:: Task to carry out ::
Search the records for "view" and copy each line that holds it.
___ Input rows
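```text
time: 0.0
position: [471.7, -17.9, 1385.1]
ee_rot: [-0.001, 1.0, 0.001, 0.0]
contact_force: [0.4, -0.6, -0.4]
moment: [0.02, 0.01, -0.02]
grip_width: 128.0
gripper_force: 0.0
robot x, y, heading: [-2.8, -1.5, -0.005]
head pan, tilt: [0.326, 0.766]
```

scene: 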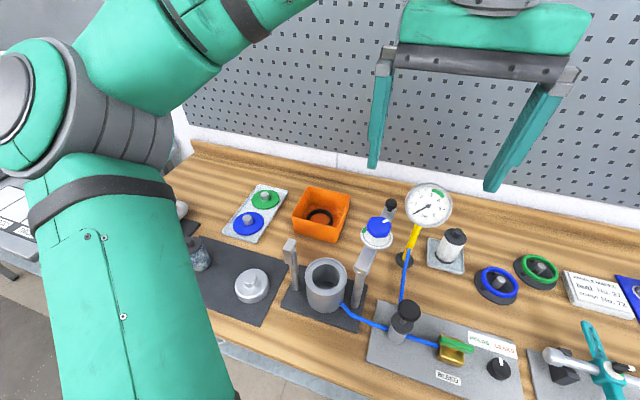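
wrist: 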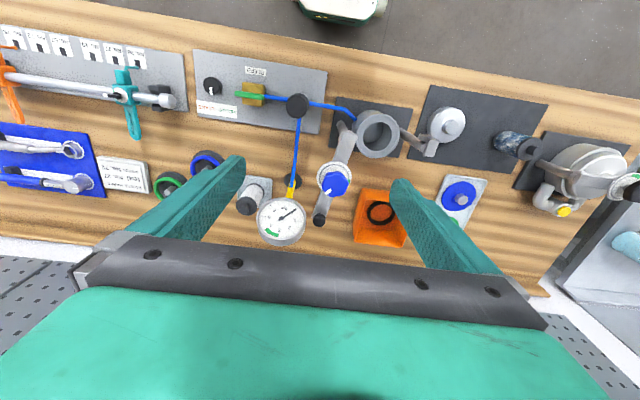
______
___ Input rows
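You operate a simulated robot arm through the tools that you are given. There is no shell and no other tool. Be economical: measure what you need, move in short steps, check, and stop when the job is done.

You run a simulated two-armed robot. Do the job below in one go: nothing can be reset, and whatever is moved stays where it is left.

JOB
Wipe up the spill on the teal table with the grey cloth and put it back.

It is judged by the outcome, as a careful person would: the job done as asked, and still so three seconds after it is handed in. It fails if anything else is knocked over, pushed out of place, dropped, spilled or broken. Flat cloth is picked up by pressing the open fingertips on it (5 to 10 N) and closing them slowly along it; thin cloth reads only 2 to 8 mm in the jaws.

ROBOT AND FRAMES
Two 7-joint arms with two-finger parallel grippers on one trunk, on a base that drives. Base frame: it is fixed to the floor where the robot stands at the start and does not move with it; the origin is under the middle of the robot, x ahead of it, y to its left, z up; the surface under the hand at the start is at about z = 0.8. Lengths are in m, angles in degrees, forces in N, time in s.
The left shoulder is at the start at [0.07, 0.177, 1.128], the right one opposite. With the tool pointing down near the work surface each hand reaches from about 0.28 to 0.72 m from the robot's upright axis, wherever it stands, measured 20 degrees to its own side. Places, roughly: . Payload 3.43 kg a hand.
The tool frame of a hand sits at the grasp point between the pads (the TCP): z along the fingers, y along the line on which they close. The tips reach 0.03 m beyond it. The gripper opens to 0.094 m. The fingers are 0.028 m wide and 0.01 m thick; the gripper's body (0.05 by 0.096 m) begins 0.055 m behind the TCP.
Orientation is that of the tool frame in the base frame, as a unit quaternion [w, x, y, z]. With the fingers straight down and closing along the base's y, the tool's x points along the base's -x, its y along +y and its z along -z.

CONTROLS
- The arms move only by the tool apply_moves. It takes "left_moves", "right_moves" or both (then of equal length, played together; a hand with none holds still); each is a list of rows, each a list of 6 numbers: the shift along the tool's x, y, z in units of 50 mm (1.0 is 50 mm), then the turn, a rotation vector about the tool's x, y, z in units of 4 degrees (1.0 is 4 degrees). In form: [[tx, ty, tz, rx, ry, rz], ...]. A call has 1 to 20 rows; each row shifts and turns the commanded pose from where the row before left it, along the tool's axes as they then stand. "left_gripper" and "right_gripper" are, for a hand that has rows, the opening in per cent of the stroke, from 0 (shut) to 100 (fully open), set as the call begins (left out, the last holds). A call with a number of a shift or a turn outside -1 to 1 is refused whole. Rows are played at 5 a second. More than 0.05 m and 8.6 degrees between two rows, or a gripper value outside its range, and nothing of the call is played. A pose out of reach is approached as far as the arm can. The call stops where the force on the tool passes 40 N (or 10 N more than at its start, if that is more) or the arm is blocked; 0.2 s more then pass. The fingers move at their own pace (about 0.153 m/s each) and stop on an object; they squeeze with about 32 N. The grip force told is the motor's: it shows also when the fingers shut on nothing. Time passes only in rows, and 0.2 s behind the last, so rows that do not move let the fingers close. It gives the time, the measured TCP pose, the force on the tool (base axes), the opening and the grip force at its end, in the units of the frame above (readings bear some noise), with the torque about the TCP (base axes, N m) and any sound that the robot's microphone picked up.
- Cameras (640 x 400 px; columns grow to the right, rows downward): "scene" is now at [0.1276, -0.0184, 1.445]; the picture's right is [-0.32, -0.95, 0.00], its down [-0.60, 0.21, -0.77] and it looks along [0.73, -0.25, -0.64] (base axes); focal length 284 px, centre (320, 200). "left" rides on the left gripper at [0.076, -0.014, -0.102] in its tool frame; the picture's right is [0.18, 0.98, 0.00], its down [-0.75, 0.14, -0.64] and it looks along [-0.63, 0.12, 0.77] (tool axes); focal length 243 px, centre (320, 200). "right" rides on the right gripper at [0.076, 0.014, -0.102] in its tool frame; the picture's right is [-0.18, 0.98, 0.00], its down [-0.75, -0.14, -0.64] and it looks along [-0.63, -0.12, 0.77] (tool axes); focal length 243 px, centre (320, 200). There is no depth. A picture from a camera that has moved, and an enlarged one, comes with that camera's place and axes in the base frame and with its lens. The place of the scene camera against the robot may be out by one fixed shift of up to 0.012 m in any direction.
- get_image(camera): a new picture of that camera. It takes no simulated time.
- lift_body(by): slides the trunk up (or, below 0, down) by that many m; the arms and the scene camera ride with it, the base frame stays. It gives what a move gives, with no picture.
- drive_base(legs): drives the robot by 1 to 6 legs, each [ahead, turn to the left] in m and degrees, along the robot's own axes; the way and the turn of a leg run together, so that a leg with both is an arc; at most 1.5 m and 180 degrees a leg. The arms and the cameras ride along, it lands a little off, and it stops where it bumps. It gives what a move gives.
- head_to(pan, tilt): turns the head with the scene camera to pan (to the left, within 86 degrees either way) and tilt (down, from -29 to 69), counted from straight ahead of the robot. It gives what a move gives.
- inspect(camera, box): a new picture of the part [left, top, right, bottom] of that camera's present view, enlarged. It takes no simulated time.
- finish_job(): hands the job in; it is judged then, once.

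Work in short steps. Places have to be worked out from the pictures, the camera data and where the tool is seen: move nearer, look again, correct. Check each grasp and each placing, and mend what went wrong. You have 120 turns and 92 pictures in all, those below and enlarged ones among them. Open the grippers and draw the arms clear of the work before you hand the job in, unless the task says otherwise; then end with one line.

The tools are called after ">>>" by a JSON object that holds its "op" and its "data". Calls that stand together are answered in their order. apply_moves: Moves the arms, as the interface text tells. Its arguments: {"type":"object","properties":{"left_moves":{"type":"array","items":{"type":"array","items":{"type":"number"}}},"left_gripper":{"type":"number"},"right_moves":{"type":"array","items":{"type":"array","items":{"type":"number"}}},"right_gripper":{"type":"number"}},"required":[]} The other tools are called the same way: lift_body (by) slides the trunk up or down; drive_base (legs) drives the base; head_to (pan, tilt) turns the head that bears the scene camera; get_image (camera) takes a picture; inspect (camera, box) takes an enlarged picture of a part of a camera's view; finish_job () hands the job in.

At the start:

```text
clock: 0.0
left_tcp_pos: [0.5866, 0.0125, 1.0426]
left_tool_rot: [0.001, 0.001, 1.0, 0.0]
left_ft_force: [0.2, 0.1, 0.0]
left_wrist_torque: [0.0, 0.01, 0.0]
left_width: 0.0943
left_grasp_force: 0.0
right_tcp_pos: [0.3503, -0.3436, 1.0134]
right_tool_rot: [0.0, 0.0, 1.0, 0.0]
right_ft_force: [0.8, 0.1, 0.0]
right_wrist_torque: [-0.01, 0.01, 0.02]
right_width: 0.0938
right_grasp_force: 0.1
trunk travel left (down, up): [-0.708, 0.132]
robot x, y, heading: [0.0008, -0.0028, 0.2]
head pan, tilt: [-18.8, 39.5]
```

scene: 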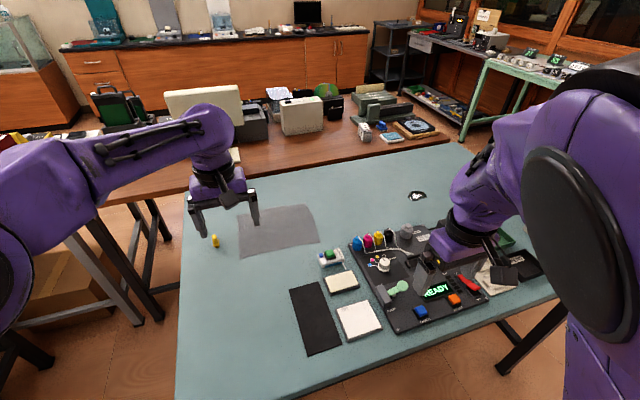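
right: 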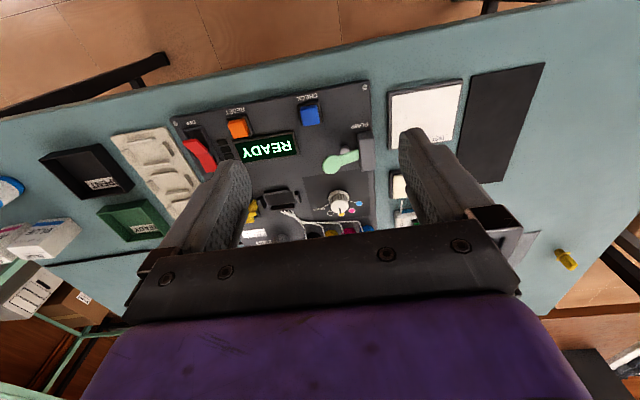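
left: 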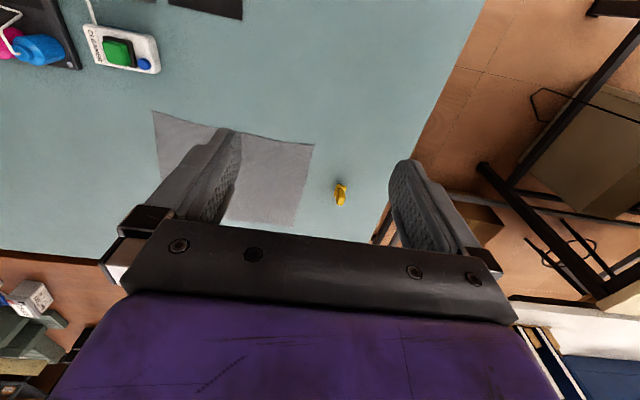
______
___ Input rows
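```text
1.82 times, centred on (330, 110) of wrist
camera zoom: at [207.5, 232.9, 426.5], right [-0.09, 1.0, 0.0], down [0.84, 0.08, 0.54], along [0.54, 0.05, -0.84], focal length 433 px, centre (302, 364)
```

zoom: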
______
:: Solved exercise ::
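- inspect(camera, box): a new picture of the part [left, top, right, bottom] of that camera's present view, enlarged. It takes no simulated time.
The tools are called after ">>>" by a JSON object that holds its "op" and its "data". Calls that stand together are answered in their order. apply_moves: Moves the arms, as the interface text tells. Its arguments: {"type":"object","properties":{"left_moves":{"type":"array","items":{"type":"array","items":{"type":"number"}}},"left_gripper":{"type":"number"},"right_moves":{"type":"array","items":{"type":"array","items":{"type":"number"}}},"right_gripper":{"type":"number"}},"required":[]} The other tools are called the same way: lift_body (by) slides the trunk up or down; drive_base (legs) drives the base; head_to (pan, tilt) turns the head that bears the scene camera; get_image (camera) takes a picture; inspect (camera, box) takes an enlarged picture of a part of a camera's view; finish_job () hands the job in.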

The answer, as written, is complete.